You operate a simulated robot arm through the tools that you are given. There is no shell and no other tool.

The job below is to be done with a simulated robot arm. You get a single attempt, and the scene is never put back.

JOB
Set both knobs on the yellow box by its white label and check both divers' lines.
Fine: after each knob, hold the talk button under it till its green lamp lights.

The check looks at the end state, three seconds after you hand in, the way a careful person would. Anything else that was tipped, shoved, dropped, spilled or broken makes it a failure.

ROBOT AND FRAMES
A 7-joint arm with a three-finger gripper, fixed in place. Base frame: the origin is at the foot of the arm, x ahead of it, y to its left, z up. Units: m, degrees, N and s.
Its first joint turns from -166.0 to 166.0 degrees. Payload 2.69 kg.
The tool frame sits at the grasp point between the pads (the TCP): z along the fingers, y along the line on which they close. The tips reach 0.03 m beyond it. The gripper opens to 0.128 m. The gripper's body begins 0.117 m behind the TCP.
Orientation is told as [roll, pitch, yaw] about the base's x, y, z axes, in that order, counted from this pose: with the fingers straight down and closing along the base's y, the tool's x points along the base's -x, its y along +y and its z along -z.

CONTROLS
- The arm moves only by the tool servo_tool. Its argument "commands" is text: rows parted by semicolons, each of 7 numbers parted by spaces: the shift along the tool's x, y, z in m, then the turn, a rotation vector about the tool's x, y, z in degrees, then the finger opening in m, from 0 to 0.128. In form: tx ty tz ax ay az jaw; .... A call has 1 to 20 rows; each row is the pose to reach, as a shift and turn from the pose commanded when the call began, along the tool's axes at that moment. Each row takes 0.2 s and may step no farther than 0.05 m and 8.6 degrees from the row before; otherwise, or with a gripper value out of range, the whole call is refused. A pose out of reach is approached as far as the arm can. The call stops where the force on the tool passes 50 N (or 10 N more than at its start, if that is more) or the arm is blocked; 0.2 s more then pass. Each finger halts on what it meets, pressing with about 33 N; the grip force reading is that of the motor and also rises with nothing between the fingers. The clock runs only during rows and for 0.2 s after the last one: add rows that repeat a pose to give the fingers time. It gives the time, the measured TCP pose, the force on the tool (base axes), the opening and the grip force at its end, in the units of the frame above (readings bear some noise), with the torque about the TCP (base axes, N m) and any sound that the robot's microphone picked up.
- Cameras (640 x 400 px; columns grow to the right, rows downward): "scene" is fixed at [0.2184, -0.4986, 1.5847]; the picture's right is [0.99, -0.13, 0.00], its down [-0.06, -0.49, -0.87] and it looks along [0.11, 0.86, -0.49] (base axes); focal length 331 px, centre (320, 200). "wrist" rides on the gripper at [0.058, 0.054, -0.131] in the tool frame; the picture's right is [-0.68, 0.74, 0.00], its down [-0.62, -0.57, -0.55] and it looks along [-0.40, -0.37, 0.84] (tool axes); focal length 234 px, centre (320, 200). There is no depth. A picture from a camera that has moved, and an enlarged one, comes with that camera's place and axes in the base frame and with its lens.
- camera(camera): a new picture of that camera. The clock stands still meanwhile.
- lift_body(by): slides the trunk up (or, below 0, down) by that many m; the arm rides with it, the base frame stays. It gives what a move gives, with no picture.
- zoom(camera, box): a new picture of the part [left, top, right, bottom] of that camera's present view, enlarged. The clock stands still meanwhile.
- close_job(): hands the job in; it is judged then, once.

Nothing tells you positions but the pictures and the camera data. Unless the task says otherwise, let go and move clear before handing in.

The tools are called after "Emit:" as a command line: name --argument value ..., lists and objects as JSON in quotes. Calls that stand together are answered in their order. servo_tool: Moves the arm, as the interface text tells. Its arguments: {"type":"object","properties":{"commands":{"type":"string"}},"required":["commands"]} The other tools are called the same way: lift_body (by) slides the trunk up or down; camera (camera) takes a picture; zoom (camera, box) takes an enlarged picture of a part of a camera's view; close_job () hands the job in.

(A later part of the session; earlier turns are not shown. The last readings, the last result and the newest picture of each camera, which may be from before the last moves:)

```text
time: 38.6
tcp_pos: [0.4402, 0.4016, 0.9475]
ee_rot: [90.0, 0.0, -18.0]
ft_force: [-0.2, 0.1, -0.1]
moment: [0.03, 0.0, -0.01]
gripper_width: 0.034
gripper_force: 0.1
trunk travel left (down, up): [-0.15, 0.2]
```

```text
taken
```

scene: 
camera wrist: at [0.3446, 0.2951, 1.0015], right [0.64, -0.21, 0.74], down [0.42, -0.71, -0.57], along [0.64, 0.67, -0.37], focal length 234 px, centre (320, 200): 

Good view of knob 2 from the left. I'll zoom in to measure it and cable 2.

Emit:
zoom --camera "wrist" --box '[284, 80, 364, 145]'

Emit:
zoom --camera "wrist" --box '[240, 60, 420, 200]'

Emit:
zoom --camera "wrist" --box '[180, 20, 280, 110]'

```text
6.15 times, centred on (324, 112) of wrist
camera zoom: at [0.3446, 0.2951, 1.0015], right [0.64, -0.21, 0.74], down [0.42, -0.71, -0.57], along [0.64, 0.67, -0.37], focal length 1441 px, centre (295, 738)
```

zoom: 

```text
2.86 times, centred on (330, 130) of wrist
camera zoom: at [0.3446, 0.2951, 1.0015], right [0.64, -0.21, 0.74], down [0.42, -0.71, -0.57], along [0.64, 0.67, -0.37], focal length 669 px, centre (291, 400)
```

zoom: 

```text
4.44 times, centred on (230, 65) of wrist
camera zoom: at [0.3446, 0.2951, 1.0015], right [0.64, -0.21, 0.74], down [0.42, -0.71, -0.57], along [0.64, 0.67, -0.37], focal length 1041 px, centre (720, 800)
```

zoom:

□ □ □ □

— AIM —
A line counts if it holds the word "hands". Work out how many lines in the listing count, and give only that number.

— EXERCISE ANSWER —
2